She doesn't really care for Star Wars but understands I do.
She's indulged me a few times, like when we were dating she bought me The Magic of Myth book out of the blue and also suggested we go see AOTC digitally (which was her second time seeing it - and she fell asleep the first time) only because I had mentioned wanting to see it digitally.

El Chuxter
02-03-2008, 11:22 AM
My wife has opposable thumbs. I think she could defeat any toy.

Blue2th
02-03-2008, 11:46 AM
My X and I were collectors both. She used to collect Barbies and antiques. Not the run-of-the mill dolls, but the expensive ones. I used to collect guitars, amps, various musical instruments and old effects boxes, and Star Wars, Star Trek. Some antique toys like 5O's Tonkas.
We were peas in a pod. Though I had only one room in the house. She had one room in the house for her Barbies, and of course the rest of the house for antiques.
We never made room for kids, as when she wanted them I wanted to wait, and when I wanted them later, she didn't. We had bad timing I guess.
We split up for other reasons than our collecting (we're still friends)
Now that I've met other women, I didn't know that a woman who likes to collect and even encourages collecting within reason, is a rare thing.
What I need to do is go to alot more conventions to meet these kinda women who have a love for the comic book, sci-fi action-figure culture like I do. (good luck huh)
Though I think I would be a catch.
I own my own home, am somewhat financially secure, in pretty good health, well rounded common sense guy, not ugly, thin, professional musician (you'd think I'd meet them in bars, but they're usually not the type I'm looking for) I don't do hard drugs (a little hooch now and then) don't hardly drink, don't watch sports.
C'mon ladies, here I am. Oh I forgot there are no ladies here except Deoxy.
sigh

Jedi_Kal-El
02-03-2008, 12:08 PM
I have my collections: Star Wars, BSG, Transformers, Superman, and my wife has some of her own as she collects Care Bears, Matchbox Cars, and Beatles Memerobilia. She doesn't collect near as much as I do but she's pretty tolerant for the most part. The only time she gets on me about it is when money is tight, but I don't sacrafice bills or food for my collection. We have had a few arguments in the area of "Well how much is that gonna cost us?" but we've never had any big drag out fights over it. For the most part she's pretty good about everything.

CaptainSolo1138
02-03-2008, 12:36 PM
My wife informs me when she bumps my display shelf and dominates an entire shelf.

mabudonicus
02-03-2008, 01:33 PM
Elf thinks it's funny. I don't rreally "collect" but I DO grab the odd figure (deuce mk. II is on my list now) and she will also surprise me with the odd find- she got me the recent re-release of the McQuarrie stormie when she saw it while shopping, f'rinstance.

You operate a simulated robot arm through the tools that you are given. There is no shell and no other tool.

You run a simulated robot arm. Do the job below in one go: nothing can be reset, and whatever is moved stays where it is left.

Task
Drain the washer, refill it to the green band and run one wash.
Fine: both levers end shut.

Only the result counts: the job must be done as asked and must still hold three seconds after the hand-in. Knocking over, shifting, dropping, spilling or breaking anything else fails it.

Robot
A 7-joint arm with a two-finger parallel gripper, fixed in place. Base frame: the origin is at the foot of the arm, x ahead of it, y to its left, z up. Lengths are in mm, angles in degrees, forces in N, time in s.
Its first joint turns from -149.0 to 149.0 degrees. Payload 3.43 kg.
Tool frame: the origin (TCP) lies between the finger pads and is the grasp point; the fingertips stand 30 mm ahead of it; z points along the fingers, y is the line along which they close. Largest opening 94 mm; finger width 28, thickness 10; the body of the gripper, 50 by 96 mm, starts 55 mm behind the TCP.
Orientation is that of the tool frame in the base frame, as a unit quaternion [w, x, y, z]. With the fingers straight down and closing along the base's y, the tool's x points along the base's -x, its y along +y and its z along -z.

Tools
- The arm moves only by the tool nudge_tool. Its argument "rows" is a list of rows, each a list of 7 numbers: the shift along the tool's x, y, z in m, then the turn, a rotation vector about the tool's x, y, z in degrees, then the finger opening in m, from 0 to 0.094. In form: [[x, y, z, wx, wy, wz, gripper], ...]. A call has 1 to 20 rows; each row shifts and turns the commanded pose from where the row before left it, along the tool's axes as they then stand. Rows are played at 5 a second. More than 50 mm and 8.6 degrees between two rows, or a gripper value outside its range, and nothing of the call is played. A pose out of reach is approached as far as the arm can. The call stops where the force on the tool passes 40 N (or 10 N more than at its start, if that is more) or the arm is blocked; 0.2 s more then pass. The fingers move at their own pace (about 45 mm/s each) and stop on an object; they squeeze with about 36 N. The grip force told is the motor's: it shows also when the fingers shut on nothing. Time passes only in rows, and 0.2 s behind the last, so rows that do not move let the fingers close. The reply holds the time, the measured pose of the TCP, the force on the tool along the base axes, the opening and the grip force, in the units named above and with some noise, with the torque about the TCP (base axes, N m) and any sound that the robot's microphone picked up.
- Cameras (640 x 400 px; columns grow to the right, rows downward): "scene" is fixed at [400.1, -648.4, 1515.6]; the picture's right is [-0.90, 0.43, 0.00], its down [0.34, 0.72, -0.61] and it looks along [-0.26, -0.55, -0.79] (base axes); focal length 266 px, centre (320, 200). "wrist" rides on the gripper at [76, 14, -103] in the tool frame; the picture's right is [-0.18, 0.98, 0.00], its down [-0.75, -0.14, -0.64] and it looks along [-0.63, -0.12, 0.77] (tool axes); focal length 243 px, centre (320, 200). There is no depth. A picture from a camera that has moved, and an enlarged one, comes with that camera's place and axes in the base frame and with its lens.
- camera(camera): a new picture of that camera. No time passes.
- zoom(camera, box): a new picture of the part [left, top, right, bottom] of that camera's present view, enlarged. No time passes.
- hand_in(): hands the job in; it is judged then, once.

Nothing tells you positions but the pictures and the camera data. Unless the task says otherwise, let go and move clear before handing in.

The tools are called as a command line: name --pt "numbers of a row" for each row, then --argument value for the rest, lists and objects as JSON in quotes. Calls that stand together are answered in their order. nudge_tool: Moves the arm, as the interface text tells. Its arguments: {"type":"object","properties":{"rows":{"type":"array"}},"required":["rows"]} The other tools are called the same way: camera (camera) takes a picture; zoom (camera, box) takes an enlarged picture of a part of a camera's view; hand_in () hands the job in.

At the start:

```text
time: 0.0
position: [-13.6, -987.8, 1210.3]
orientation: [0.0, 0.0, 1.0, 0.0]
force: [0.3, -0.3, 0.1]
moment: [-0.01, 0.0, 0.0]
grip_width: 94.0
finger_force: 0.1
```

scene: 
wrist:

And she filmed a few clips used in Rockin Deuce, she is TOTALLY on the 2-1B/ Gimme Dengar trip
:beard: Iso & Baws

She rocks in SO many ways tho, it's almost hard to comprehend

jjreason
02-03-2008, 01:44 PM
Tolerance here, but I get a lot of snide remarks and rolled eyes now that it has been going on for so long. My wife cannot comprehend the purchase of duplicates - any Darth Vader, for example, will exasperate her because, well I've got a few of those already.

I go a bit too "paycheque to paycheque", and a lot of that is due to my collection spending. I tell her I'd rather have stuff than money, but I don't think she sees this the same way. lol

TeeEye7
02-03-2008, 01:48 PM
Mrs. TI7 is a professional shopper and a SW fan. This combination, along with the rush of the "thrill of the hunt" makes her an eager participant in the family's collection hobbies.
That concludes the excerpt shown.